The other option would be for parents to pull their kids out of public school and either homeschool them or pay for them to attend private religious schools instead. This is the easy way out for affluent parents, to be sure, but it would require creative and generous charity work on their part in order to make such an option available for eager working-class families.

These are the only two realistic routes to a religious renaissance in the United States. Secular schooling is the cause of religious decline in the West, and only actions that address this cause will change its effects.

Finally, on August 31, 2o23, there was an NRO post on another paper by Stone [(link to the paper itself here), the gist of which was:  The decline in religiosity is a result, not of adults losing their faith as adults, but of children never acquiring faith to begin with — and this, in turn, is not that parenting today is a lot worse than it used to be, but that the culture outside the home is so secularized and antireligion.  So parents need to be more aggressive in opposing this culture.  The two key paragraphs from Stone’s conclusion (emphasis in original):  

[L]oss of religion is about childhood socialization. School environments that prioritize career and never present religious vocation as an option, neighborhoods where churches are zoned out, churches preaching more political sermons than about the challenges of family and adolescence, the explosion of youth pornography usage, social media connecting young children to the social worlds of older children in a totally unsupervised platform, and so forth. The reality is that the last 30 years have seen a dramatic diminution of parental influence in general as kids spend more of their life in child care settings, at school, and online. This shift has protected them from some damaging influences (teens today do less drugs and have less premarital sex) but has also reduced the reach of some good influences (churches, parents). 

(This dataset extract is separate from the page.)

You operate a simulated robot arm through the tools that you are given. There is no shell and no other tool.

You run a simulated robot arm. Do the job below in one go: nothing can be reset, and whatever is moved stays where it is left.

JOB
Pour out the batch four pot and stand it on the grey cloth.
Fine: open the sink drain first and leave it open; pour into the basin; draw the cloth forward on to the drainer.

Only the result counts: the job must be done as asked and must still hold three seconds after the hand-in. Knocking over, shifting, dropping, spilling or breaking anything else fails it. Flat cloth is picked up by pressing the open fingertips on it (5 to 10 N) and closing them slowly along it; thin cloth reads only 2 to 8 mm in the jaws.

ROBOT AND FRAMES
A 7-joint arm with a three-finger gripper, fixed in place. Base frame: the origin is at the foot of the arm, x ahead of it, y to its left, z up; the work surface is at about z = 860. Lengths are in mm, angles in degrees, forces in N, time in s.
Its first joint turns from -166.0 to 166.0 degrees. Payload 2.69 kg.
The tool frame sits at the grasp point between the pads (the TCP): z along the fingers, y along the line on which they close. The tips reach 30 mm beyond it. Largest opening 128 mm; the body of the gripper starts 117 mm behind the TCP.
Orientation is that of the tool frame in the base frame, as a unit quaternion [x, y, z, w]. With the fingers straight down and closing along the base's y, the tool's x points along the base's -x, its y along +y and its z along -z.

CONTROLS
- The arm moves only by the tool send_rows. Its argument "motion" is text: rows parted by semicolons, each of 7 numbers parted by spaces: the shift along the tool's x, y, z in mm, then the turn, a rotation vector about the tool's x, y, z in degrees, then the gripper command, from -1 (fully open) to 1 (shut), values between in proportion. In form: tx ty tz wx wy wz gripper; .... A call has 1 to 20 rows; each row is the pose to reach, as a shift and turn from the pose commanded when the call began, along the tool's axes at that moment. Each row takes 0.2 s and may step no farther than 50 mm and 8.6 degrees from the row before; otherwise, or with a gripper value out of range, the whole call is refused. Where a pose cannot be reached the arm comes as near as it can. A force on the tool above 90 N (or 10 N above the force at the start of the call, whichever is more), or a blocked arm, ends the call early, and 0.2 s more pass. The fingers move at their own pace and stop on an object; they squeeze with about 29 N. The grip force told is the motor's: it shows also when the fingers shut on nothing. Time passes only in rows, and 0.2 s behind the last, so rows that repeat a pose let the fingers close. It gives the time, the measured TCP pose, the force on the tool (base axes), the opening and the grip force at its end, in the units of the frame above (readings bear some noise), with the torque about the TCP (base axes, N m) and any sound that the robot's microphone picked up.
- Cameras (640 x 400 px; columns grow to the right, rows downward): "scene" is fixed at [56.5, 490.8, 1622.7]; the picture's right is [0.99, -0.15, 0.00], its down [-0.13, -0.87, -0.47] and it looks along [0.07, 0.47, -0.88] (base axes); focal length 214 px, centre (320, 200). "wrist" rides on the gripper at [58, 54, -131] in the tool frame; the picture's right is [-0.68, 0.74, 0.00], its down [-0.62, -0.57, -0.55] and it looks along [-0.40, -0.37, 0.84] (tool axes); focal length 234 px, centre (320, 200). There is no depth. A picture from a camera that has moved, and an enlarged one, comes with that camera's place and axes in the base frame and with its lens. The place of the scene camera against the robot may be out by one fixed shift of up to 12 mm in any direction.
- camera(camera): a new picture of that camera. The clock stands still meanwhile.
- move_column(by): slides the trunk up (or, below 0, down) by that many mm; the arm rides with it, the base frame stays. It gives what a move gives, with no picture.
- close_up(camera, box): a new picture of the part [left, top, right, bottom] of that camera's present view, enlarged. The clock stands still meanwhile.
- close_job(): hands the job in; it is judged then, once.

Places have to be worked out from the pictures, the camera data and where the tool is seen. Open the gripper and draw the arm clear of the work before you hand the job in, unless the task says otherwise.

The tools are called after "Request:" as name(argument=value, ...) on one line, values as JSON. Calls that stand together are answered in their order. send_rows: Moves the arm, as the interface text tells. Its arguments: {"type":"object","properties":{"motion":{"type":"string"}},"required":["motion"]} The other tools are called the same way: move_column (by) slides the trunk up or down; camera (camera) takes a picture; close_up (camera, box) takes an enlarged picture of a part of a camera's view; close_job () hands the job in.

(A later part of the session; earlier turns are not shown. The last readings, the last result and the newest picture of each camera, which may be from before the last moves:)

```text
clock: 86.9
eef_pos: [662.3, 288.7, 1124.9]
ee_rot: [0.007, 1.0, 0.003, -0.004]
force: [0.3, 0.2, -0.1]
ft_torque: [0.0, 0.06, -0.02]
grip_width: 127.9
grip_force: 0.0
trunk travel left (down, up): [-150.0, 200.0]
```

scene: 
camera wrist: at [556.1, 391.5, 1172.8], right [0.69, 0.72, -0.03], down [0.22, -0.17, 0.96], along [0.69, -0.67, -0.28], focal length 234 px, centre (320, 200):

For parents to keep their kids in the faith, they must recapture their influence. Shield children from schooling environments that relegate faith to a second-class topic, deny access to unsupervised online communities and pornography, and have daily, parent-led activities centered on family solidarity around shared faith. Families that do these things still have extremely high rates of successful religious transmission, but families who trust that children will “pick it up along the way” fail to transmit their religious beliefs, and suddenly find to their great surprise that their 20-something children categorically reject their faith.

Anyway, for anyone interested in the challenges to Christians maintaining their faith in modern America, Stone and Hilditch have done some very interesting work.  Here’s a National Review link to Stone, and here’s a National Review link to Hilditch.  

P.S.  In T.S. Eliot’s “The Idea of a Christian Society,” he argues that, if a society is avowedly neutral rather than avowedly Christian, it will become anti-Christian — which is certainly consistent with what Stone and Hilditch are saying.